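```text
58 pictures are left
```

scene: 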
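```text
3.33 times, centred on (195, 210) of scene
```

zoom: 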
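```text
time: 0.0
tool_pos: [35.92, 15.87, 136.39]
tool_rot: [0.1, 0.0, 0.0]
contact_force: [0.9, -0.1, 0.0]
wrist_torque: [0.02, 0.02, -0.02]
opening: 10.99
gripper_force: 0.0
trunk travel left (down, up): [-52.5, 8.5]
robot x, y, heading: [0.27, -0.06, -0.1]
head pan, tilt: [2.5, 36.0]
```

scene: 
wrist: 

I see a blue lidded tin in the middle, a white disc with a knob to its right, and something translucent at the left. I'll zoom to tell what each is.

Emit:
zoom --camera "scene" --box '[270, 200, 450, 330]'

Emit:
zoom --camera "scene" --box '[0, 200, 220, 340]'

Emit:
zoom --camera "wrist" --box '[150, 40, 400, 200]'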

^^^^^^^^

> **TASK DETAILS**: Copy out the full listing exactly. Write them as strings in a JSON array, leaving out blank lines.

> **WORKED ANSWER**:
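[
  "```text",
  "58 pictures are left",
  "```",
  "scene: ",
  "```text",
  "3.33 times, centred on (195, 210) of scene",
  "```",
  "zoom: ",
  "```text",
  "time: 0.0",
  "tool_pos: [35.92, 15.87, 136.39]",
  "tool_rot: [0.1, 0.0, 0.0]",
  "contact_force: [0.9, -0.1, 0.0]",
  "wrist_torque: [0.02, 0.02, -0.02]",
  "opening: 10.99",
  "gripper_force: 0.0",
  "trunk travel left (down, up): [-52.5, 8.5]",
  "robot x, y, heading: [0.27, -0.06, -0.1]",
  "head pan, tilt: [2.5, 36.0]",
  "```",
  "scene: ",
  "wrist: ",
  "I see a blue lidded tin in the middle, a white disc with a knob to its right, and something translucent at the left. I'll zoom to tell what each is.",
  "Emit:",
  "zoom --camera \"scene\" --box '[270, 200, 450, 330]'",
  "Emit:",
  "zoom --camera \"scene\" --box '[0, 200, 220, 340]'",
  "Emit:",
  "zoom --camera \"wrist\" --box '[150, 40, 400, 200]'"
]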